After that, pick on one heavy hitter and keep the deck to about 10-12 cards and you'll likely kill your opponent before he can set up enough card draw...

This is a VERY good point.

Card advantage is the most powerful component to any card game. In deck builders drawing cards gets you access to more of the cards you put in your deck. It's quite obvious that this is going to seem over powered if someone gets too much of it. To think that a game that is about drawing and playing cards should not give an advantage to the person who can draw and play more cards seems kinda silly.

That said, I understand your position about choice; that there should be multiple viable winning strategies. I'm new to the game myself, but I think there are. A huge, easily overlooked strategy is deck thinning. In Star Realms, the cards do not contribute to your victory points to help you win the game like so many other deck builders. It's also not necessarily an engine building game. You don't need to keep buying cards. Once you got the ships you need, purge the ones you don't need, and you suddenly find yourself with a small deck that is consistently drawing you big chunks of damage turn after turn.

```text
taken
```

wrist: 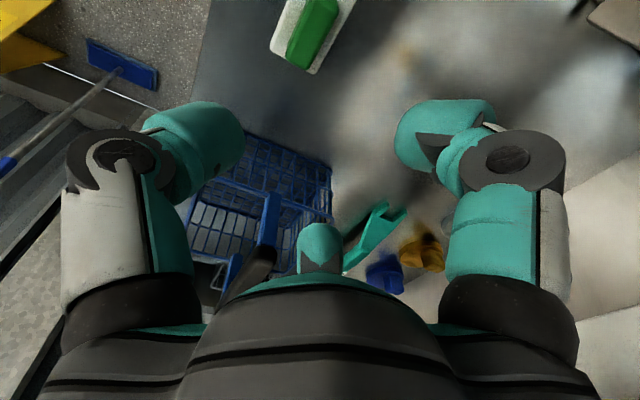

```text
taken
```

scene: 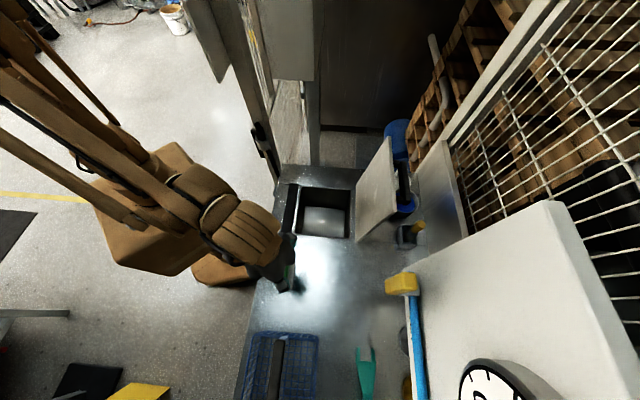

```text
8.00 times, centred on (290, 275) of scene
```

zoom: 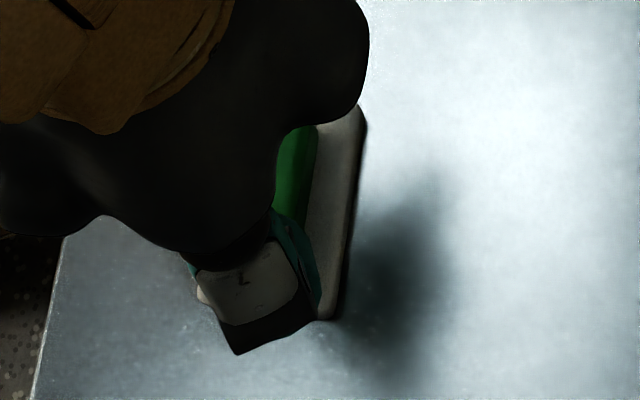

This game is all about getting your deck to be an efficient damage dealer (with an appropriate amount of defense according to your strategy). Whoever gets their military machine running well first is likely going to be the winner. Card drawing can help you have an effective military machine, but I don't think it's the only way or even the best way. You don't need to draw 10 cards a turn if instead the 5 you do draw are the power cards you want. Additionally, think about how much more powerful outposts are in a 12 card deck.

Keep exploring the game. Don't shy away from playing card draw strategies. Sometimes strategies seem more powerful than they really are when you only see them from the side of the victim. Play the strategy yourself and see how your opponents exploit you or what you fear them doing. Most of all, forget what you know of other deck builders, and approach this one from a clean slate. You must unlearn what you have learned.